The book is organized by regions, starting with a world view and then honing in on different regions. The first chapter is a mystery, spanning all of four pages and describing sources for U.S. company information. It could have easily been left out. Chapter two covers many global sources, including a list of foreign embassies in the U.S. Throughout the book, there are lists of resources, which are then repeated in the Appendix. It seems to me that if a resource is listed in the front of the book, it should have some sort of description associated with it, no matter how brief. Since all of the resources are listed in the Appendix, also organized by chapter, it seems a huge waste of space to list them twice. If you are going to list all the resources within the text of the book, then at least organize the Appendices in a different way, to add some value.

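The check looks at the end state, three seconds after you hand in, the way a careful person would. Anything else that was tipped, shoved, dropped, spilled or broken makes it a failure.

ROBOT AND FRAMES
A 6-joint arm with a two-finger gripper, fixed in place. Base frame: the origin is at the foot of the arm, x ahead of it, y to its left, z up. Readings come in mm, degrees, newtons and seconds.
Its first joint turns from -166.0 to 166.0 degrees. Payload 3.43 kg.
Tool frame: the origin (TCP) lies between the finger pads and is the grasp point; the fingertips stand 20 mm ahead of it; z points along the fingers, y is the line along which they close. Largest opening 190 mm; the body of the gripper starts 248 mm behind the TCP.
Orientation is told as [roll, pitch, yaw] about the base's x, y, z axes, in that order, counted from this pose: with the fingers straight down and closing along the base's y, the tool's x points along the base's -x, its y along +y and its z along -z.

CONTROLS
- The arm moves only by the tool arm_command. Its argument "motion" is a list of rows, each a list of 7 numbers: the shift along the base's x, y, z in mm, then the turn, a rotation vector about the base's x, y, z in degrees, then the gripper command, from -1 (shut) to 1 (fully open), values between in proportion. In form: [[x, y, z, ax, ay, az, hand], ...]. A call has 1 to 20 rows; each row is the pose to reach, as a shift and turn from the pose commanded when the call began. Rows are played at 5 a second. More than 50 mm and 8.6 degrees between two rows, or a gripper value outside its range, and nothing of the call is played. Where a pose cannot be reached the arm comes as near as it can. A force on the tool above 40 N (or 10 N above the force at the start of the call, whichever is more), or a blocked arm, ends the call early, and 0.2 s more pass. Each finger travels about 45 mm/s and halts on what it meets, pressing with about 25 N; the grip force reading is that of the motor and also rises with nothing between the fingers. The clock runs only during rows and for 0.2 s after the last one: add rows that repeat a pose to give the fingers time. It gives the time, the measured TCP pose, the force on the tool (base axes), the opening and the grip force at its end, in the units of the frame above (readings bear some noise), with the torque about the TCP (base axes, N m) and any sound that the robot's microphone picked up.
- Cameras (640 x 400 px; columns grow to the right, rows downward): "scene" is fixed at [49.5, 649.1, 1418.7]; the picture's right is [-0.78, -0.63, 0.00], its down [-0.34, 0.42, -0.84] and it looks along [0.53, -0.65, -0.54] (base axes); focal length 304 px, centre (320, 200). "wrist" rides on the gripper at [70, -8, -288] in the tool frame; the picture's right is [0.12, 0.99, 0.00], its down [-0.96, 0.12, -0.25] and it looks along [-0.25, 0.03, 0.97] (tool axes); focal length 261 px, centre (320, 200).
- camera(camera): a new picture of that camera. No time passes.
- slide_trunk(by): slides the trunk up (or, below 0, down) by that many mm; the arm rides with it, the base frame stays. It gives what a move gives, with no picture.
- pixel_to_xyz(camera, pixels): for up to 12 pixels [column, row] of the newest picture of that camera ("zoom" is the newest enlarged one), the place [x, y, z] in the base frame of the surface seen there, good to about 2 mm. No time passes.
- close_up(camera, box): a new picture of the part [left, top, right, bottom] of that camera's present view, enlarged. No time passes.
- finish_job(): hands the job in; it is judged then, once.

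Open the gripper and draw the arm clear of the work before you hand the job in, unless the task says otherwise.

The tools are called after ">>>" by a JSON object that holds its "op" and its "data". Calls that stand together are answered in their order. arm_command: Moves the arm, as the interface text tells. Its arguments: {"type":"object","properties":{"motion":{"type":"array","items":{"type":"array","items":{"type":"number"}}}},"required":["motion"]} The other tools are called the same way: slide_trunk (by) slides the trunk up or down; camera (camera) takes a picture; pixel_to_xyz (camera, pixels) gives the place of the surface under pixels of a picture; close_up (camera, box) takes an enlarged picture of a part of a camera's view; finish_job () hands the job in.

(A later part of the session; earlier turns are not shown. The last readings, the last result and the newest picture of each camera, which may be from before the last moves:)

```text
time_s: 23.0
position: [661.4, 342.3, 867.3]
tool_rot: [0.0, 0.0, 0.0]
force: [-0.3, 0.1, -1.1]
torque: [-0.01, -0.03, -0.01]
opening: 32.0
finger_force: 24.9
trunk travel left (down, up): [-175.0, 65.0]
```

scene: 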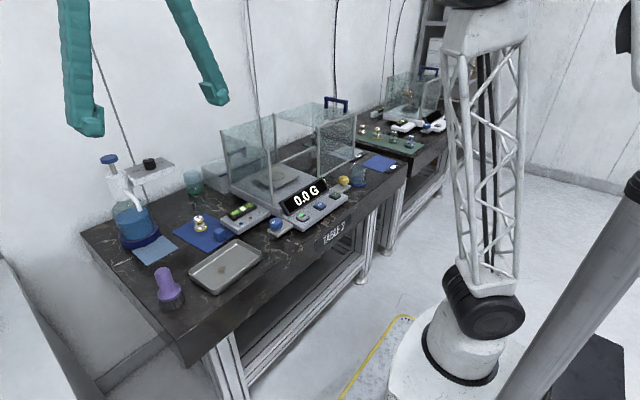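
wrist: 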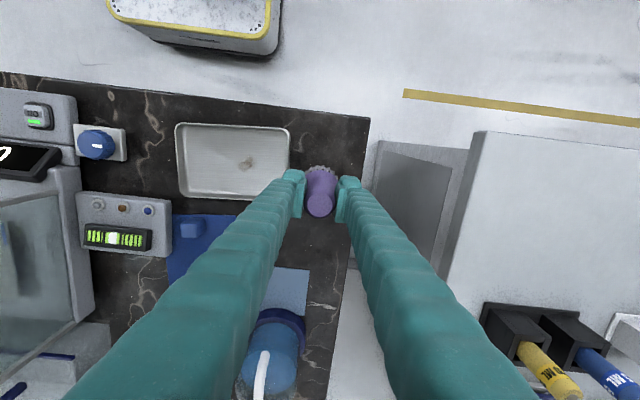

For instance, the list of embassies is in the "world" chapter, so they are not listed in the chapter or appendix about the country or region to which they apply.
Each region of the world gets 20-40 pages. This is not nearly enough space to do justice to all the sorts of information available, especially if you want annotations. However, it is a great start to get you looking in the right direction for information. Writing and maintaining the links for this sort of directory is a Herculean task (the links are maintained online). The book is a good start, but I would have liked to see more descriptions and analysis and fewer repetitive lists.